Sullivan then suggested the portion of a product's profits attributable to the design patent be determined by looking at factors like the costs of the items that make up the patented design or the amount spent on the division of the company that created it.

But the question of how to define what the articles of manufacture in the Apple-Samsung case remained.

The justices kept coming back to a test the government proposed in an amicus curiae brief that seeks to define what the article of manufacture is in cases where that fact is in dispute.

This test would apply four factors to determining what the article of manufacture is in a dispute over a design patent: first, the scope of the design; second, the relative prominence of that design in the product; third, whether the design is wholly distinct from the entire product; and fourth, the physical relationship between the design and the product.

Assistant to the Solicitor General Brian Fletcher, who argued for the government, explained to the justices that this test could involve expert testimony from people familiar with the industry in question and that the proof required would depend on the specifics of each case.

Samsung's proposal, by comparison, would look only at the design drawn in the patent and then at the "accused product" to determine what the article of manufacture is in a case, Sullivan explained.

Once the government's test identifies the article of manufacture in a case, it would then be up to the patent holder to establish how much the design of a product contributed to its commercial success, which would then allow a jury to award damages.

The justices used the example of the Volkswagen Beetle throughout the hearing to form their questions about what portion of a design patent is attributable to a product's profitability.

If the government's test were applied to the Beetle, Justice Sonia Sotomayor proposed a situation in which the car's distinctive body, not its "innards," was determined to be an article of manufacture in a dispute over another company infringing on the design. After this fact was established, experts would testify as to how much of the profit the infringer made resulted directly from the distinctive curved shape of the car.

Sotomayor seemed to find the test logical when applied to the Beetle, asking Apple attorney Seth Waxman of the firm WilmerHale, "What's wrong with that analysis?"

Waxman warned the government's test could make it difficult to determine profits in situations where the article of manufacture is found to be something other than the whole product and that it could lead to small rewards that give copiers and incentive to continue their bad behavior.

This "runs headlong" into what Congress intended to stop when it first created the laws governing design patent disputes, Waxman said.

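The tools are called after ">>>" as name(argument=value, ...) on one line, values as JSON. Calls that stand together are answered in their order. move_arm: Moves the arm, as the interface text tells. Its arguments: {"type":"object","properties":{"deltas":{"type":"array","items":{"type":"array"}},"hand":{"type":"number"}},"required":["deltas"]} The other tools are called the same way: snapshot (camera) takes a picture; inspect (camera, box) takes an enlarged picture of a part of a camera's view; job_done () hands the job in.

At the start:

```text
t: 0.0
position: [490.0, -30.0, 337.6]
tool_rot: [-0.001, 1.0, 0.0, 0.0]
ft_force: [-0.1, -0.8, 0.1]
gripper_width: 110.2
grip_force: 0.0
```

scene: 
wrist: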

Sullivan allowed that Samsung does support the government's four-prong proposal, but that it believes its own suggestion would be easier for courts to administer.

She did distance Samsung from the government's proposal, however, saying the plaintiff in a patent dispute case should be responsible for proving what the article of manufacture in a case is rather than the defendant as the government suggests.

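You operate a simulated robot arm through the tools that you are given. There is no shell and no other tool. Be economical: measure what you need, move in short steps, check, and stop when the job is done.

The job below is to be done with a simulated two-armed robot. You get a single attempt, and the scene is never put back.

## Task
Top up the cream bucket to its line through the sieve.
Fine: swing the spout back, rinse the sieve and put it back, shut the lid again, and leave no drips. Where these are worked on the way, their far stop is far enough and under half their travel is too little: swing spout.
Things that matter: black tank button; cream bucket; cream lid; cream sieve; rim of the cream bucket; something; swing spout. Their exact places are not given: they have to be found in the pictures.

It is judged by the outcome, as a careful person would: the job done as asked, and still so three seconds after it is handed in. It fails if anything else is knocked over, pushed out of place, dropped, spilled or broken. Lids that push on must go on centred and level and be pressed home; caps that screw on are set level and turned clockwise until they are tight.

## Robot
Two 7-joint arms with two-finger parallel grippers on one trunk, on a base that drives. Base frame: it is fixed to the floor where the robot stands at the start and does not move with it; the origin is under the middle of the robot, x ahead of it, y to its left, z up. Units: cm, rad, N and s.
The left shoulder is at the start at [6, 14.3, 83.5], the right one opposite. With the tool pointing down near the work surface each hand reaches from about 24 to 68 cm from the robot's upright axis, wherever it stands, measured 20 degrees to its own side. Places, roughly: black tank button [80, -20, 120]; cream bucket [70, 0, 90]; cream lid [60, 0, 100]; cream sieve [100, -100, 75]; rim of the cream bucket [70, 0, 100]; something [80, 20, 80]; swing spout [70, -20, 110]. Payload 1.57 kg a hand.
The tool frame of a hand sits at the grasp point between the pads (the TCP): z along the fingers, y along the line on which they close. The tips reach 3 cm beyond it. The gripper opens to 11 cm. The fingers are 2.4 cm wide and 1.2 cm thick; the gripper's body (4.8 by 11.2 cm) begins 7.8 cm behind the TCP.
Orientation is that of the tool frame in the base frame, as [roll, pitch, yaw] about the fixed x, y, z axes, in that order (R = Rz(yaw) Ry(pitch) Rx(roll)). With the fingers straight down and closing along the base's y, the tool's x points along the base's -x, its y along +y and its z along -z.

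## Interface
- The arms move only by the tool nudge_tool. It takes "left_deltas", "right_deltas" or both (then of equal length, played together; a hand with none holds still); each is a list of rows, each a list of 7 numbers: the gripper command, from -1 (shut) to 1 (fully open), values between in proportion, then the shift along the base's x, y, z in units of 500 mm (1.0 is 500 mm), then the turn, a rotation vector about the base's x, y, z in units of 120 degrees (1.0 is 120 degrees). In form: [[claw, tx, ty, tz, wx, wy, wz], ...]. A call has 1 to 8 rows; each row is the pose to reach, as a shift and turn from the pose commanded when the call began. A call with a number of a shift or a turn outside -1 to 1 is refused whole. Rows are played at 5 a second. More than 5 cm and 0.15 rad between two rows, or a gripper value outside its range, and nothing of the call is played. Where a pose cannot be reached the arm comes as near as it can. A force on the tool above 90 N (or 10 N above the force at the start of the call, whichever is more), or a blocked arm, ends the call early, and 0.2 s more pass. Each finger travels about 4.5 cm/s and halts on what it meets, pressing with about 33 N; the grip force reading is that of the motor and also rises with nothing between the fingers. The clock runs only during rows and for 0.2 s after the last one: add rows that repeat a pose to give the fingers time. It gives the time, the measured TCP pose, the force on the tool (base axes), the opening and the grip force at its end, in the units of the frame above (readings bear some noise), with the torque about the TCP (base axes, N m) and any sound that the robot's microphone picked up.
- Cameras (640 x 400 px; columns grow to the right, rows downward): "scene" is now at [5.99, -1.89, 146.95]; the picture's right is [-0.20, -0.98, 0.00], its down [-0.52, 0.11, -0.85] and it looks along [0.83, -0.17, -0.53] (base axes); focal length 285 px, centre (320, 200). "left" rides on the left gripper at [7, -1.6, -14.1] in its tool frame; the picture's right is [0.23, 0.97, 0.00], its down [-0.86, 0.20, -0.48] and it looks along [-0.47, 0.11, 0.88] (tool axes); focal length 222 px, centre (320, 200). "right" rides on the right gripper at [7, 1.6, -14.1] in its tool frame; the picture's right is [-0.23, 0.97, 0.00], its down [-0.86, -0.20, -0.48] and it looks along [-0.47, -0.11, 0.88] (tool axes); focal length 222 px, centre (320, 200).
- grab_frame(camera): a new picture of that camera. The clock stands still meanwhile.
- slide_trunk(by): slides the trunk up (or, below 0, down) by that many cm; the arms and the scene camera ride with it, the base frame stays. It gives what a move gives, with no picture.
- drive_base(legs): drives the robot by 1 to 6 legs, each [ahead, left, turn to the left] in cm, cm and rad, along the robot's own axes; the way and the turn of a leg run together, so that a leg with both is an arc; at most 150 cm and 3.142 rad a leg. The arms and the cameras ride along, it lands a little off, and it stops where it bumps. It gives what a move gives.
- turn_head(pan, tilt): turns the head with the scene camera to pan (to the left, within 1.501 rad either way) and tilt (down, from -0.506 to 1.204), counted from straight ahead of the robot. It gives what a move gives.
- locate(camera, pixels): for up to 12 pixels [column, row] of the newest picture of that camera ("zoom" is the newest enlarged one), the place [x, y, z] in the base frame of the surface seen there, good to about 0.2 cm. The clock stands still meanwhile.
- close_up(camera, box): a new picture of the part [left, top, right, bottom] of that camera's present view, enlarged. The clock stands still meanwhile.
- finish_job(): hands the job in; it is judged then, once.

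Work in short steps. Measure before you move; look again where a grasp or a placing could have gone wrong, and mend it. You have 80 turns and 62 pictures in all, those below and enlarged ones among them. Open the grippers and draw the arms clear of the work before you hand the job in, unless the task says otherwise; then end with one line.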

Samsung's chief complaint throughout oral arguments was with the instructions the jury received, which Sullivan said did not give the jury the ability to consider the article of manufacture as just a portion of the entire phone.

"This case was tried under the wrong rule of law," Sullivan said.

Justice Anthony Kennedy questioned how juries would respond to the instructions they receive and seemed dissatisfied with both sides' proposals to create clear instructions.

"Both parties, not the government, both parties kind of leave it up and say, 'Oh, give it to the juror,'" Kennedy told Sullivan. "If I were juror, I simply wouldn't know what to do under your test."

The high court will issue its opinion before it recesses for the summer in June.